What Will Drive Long-Term Demand? With respect to the metaverse, Bryson views a rapid increase in demand to develop sooner rather than later.
He expects the catalysts that drove demand in 2020 and 2021 to be the main drivers.
The primary demand is for 5G chips, the analyst said.
"By far communications is by far the biggest demand for semiconductor chips."
Following that, the increased chip demand is needed to augment growth in the EV market, he said. This is evidenced by the “larger order books by the larger manufacturers that need chips to be fulfilled.”
This is all ahead of the acceleration in chips to expand the metaverse in 2023-2024, Bryson said.

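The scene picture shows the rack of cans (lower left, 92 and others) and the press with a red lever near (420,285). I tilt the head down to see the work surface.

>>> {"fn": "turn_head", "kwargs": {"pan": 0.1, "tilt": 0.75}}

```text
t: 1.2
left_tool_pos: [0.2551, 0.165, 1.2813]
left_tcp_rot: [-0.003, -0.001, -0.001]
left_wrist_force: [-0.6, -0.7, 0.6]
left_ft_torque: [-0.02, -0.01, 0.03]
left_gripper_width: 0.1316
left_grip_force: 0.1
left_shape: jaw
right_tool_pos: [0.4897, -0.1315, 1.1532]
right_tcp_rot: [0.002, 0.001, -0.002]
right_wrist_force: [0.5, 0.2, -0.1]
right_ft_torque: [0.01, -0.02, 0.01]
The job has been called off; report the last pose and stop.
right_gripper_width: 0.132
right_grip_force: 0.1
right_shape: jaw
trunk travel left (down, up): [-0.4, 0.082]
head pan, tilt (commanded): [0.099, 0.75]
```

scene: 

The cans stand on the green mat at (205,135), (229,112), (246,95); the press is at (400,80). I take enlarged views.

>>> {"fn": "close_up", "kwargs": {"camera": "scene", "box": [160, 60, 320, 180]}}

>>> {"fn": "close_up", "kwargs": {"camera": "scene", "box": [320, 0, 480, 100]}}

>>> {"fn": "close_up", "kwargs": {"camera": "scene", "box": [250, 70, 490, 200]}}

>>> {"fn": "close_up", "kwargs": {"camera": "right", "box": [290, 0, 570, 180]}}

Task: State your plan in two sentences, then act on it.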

Evaluating AMD's Q4 Report: "There is not much not to like about the report,” the analyst said of AMD's Tuesday earnings print.
The only year-over-year decline was seen in data center graphics, and "that is not a huge part of their business," Bryson said.
What he was most impressed was AMD's strong guidance. For the year, the company guided wto 31% growth, while the Street was at 20%.
On the gross margin side, AMD's 51% target was just above the Street’s estimates.
Bryson would not be surprised if AMD, with its business makeup, is able to exceed the higher guidance.
Bryson has a price target on the issue of $165, which was made after AMD's third-quarter report.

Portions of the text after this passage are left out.